## BEGIN Source excerpt

We recorded an income tax benefit of $2.4 million for the first nine months of fiscal 2018. For the nine months ended June 30, 2018 we reported a net loss of $9 million or $0.76 per share.

For the nine months ended June 30, 2018 cash used of operating activities was $26 million primarily due to the increased working capital requirements needed to support factory activity and revenues. Investments in property, plant and equipment totaled $4 million.

At June 30, we had cash and short-term investments of $55 million compared to $95 million at September 30, 2017. Long-term debt including current maturities was $1.6 million. Looking forward, we anticipate our fourth quarter earnings results to show continued improvement over the third quarter.

However, we continue to expect to report a net loss for fiscal 2018. At this point we’ll be happy to answer your questions..

Operator

[Operator Instructions] Our first question comes from the line of Jon Tanwanteng with CJS Securities. Please proceed with your question..

Pete Lucas

It's Pete Lucas for John.

You touched on the bid in the prepared remarks, but could you comment a little - expand a little bit on the order trends heading into the September quarter with its kind of focusing on how margins have improved off the bottom that you saw in the last few quarters?.

Brett Cope Chairman of the Board, President & Chief Executive Officer

So, yes on the comments the most recent quarter pleased with the order performance, but again characterized by overall smaller. So, not anchored by larger projects that we've seen in the past and while we're still tracking them. Heading into the next couple of quarters, it’s all about timing. We are tracking some larger projects.

I still think there's a little bit time to fully materialize as we track through final funding by the oil and gas companies if they get to the return they want they pull the trigger. So, still a little bit of uncertainty but really characterized by timing.

## END Source excerpt

What to work on » Your answer is an exact quotation from the source excerpt: it starts at "For the nine months ended June 30, 2018 cash" and ends at "answer your questions..".

## BEGIN Collected data

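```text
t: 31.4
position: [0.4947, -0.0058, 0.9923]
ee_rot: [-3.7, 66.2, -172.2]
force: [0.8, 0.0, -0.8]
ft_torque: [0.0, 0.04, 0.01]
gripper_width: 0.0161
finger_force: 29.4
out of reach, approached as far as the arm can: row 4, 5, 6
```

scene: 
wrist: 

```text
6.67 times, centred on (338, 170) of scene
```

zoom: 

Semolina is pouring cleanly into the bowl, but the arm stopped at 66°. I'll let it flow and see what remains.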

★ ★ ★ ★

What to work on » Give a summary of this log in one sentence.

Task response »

## END Collected data

Task response »
For the nine months ended June 30, 2018 cash used of operating activities was $26 million primarily due to the increased working capital requirements needed to support factory activity and revenues. Investments in property, plant and equipment totaled $4 million.

At June 30, we had cash and short-term investments of $55 million compared to $95 million at September 30, 2017. Long-term debt including current maturities was $1.6 million. Looking forward, we anticipate our fourth quarter earnings results to show continued improvement over the third quarter.

However, we continue to expect to report a net loss for fiscal 2018. At this point we’ll be happy to answer your questions..